Reading text:
The following EXPLAIN shows how the join index might be used in a query when join indexed rows are used to join with another base table.

     EXPLAIN SELECT o_orderdate, c_name, c_phone, l_partkey, l_quantity,
                    l_extendedprice
             FROM lineitem, orders, customer
             WHERE l_orderkey = o_orderkey
             AND   o_custkey = c_custkey;
   Explanation
   --------------------------------------------------------------------------
     1) First, we lock LOUISB.order_join_line for read on a
     reserved Row Hash to prevent a global deadlock.
     2) Next, we lock LOUISB.customer for read.
     3) We do an all-AMPs RETRIEVE step from join index table
        LOUISB.order_join_line by way of an all-rows scan with a condition
        of ("NOT (LOUISB.order_join_line.o_orderdate IS NULL)") into Spool 2,
        which is redistributed by hash code to all AMPs. Then we do a
        SORT to order Spool 2 by row hash. The size of Spool 2 is
        estimated to be 1,000,000 rows. The estimated time for this step
        is 1 minute and 53 seconds.
     4) We do an all-AMPs JOIN step from LOUISB.customer by way of a
        Row Hash match scan with no residual conditions, which is joined to
        Spool 2 (Last Use). LOUISB.customer and Spool 2 are joined using
        a merge join, with a join condition of ("Spool_2.o_custkey =
        LOUISB.customer.c_custkey"). The result goes into Spool 1, which
        is built locally on the AMPs. The size of Spool 1 is estimated to
        be 1,000,000 rows. The estimated time for this step is 32.14
        seconds.

Request: Retype the reading text from its first word to its last.

Collected material:
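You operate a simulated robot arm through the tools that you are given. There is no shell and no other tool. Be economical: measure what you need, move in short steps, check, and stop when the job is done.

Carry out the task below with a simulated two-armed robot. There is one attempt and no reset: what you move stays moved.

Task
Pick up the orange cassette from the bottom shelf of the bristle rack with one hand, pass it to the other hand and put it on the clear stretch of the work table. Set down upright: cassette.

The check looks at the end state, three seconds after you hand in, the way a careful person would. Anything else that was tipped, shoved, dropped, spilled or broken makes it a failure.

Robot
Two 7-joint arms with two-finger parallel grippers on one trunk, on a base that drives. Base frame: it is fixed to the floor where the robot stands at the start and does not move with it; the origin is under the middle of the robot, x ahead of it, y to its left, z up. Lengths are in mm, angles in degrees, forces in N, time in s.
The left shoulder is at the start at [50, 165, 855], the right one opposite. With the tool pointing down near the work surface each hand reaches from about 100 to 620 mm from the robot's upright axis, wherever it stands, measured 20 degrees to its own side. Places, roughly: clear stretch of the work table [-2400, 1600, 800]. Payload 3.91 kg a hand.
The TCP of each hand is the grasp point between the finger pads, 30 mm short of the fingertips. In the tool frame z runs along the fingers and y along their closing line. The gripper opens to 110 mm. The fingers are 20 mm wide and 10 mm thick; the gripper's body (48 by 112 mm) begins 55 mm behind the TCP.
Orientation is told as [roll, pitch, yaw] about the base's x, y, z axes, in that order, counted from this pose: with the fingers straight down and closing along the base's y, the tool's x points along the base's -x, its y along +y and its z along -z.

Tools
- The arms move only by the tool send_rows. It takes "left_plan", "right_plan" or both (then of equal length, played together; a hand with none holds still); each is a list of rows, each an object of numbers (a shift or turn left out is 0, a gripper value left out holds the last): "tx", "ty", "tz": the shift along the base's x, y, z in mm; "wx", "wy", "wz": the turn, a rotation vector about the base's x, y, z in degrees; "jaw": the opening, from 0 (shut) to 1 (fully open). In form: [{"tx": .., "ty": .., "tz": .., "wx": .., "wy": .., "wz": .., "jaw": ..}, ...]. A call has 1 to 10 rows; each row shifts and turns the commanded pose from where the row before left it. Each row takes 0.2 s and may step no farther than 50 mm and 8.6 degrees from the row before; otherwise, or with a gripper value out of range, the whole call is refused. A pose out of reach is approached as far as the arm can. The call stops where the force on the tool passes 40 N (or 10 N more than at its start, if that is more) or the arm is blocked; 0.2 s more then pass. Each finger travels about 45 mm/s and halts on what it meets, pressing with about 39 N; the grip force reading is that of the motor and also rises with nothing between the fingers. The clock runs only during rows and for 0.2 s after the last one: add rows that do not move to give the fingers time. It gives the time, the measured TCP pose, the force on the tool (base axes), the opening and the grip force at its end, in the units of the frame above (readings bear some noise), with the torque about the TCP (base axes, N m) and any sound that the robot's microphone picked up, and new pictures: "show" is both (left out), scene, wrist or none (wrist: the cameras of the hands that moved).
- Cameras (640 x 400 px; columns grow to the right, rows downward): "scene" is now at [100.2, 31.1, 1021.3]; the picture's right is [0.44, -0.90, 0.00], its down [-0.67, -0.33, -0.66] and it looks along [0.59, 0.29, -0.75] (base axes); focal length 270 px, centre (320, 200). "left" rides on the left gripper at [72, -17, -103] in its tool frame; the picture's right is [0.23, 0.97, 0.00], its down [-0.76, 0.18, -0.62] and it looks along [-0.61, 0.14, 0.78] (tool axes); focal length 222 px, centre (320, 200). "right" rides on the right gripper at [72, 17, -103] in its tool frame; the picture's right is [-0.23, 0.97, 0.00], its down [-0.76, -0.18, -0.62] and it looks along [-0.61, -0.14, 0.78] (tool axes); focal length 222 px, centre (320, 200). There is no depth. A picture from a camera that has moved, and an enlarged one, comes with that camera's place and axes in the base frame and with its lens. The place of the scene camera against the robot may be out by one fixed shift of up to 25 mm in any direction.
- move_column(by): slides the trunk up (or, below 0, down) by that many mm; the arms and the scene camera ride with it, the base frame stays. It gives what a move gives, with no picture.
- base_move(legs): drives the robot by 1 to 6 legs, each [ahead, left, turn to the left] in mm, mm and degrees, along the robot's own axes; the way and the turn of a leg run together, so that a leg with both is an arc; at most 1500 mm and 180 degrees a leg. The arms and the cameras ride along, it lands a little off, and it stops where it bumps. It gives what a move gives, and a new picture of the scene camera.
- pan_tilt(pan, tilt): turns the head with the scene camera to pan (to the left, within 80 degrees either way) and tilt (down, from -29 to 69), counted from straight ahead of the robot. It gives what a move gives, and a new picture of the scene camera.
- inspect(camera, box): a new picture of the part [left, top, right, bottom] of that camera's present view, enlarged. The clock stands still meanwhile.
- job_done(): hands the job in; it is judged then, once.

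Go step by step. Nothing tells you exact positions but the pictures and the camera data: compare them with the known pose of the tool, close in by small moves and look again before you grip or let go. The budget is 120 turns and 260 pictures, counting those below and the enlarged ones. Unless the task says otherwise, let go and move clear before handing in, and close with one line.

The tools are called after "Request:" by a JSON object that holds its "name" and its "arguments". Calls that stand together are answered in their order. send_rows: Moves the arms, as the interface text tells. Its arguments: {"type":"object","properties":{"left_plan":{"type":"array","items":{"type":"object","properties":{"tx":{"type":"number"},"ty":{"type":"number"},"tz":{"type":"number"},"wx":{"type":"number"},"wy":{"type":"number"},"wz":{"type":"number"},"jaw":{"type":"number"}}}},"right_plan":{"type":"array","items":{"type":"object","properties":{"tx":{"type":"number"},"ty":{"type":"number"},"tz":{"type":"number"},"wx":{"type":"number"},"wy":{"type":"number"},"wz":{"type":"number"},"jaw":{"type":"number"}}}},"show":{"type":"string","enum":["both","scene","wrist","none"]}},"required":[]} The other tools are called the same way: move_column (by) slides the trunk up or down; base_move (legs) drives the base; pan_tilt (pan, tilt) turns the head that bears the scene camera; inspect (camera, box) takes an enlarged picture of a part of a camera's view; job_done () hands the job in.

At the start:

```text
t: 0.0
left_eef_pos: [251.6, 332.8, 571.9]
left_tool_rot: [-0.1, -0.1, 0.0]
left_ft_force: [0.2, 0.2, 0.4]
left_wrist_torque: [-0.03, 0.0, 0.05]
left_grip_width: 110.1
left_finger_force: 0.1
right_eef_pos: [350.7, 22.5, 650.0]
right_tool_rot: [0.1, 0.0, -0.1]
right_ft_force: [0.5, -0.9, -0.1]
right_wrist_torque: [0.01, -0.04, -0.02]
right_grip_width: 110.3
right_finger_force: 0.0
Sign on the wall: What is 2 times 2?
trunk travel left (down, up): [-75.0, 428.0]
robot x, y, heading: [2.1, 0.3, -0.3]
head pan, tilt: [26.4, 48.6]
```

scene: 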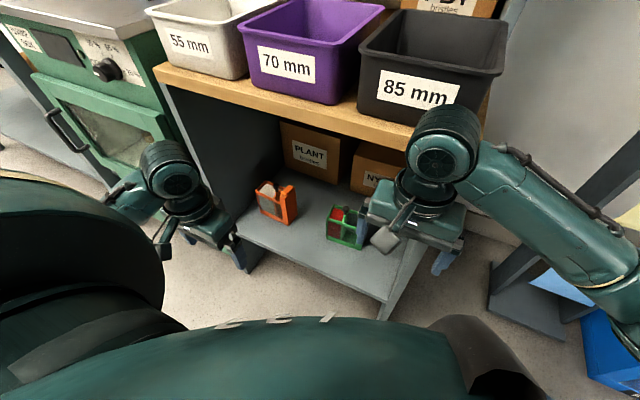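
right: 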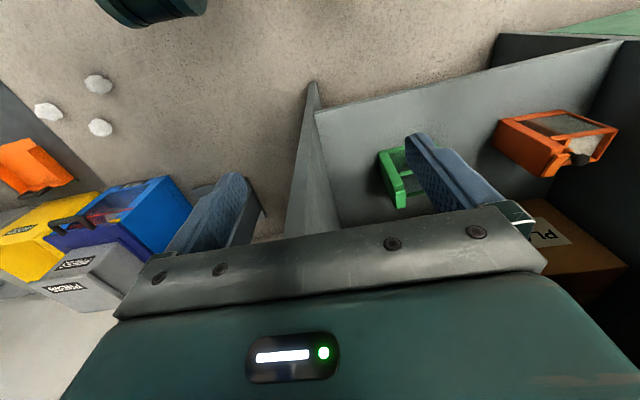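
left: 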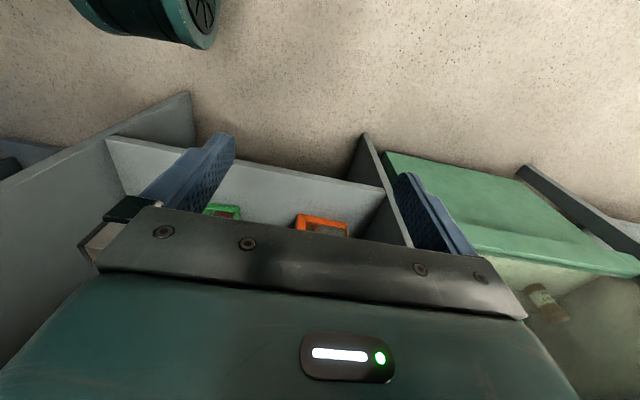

Result of the task:
The following EXPLAIN shows how the join index might be used in a query when join indexed rows are used to join with another base table.

     EXPLAIN SELECT o_orderdate, c_name, c_phone, l_partkey, l_quantity,
                    l_extendedprice
             FROM lineitem, orders, customer
             WHERE l_orderkey = o_orderkey
             AND   o_custkey = c_custkey;
   Explanation
   --------------------------------------------------------------------------
     1) First, we lock LOUISB.order_join_line for read on a
     reserved Row Hash to prevent a global deadlock.
     2) Next, we lock LOUISB.customer for read.
     3) We do an all-AMPs RETRIEVE step from join index table
        LOUISB.order_join_line by way of an all-rows scan with a condition
        of ("NOT (LOUISB.order_join_line.o_orderdate IS NULL)") into Spool 2,
        which is redistributed by hash code to all AMPs. Then we do a
        SORT to order Spool 2 by row hash. The size of Spool 2 is
        estimated to be 1,000,000 rows. The estimated time for this step
        is 1 minute and 53 seconds.
     4) We do an all-AMPs JOIN step from LOUISB.customer by way of a
        Row Hash match scan with no residual conditions, which is joined to
        Spool 2 (Last Use). LOUISB.customer and Spool 2 are joined using
        a merge join, with a join condition of ("Spool_2.o_custkey =
        LOUISB.customer.c_custkey"). The result goes into Spool 1, which
        is built locally on the AMPs. The size of Spool 1 is estimated to
        be 1,000,000 rows. The estimated time for this step is 32.14
        seconds.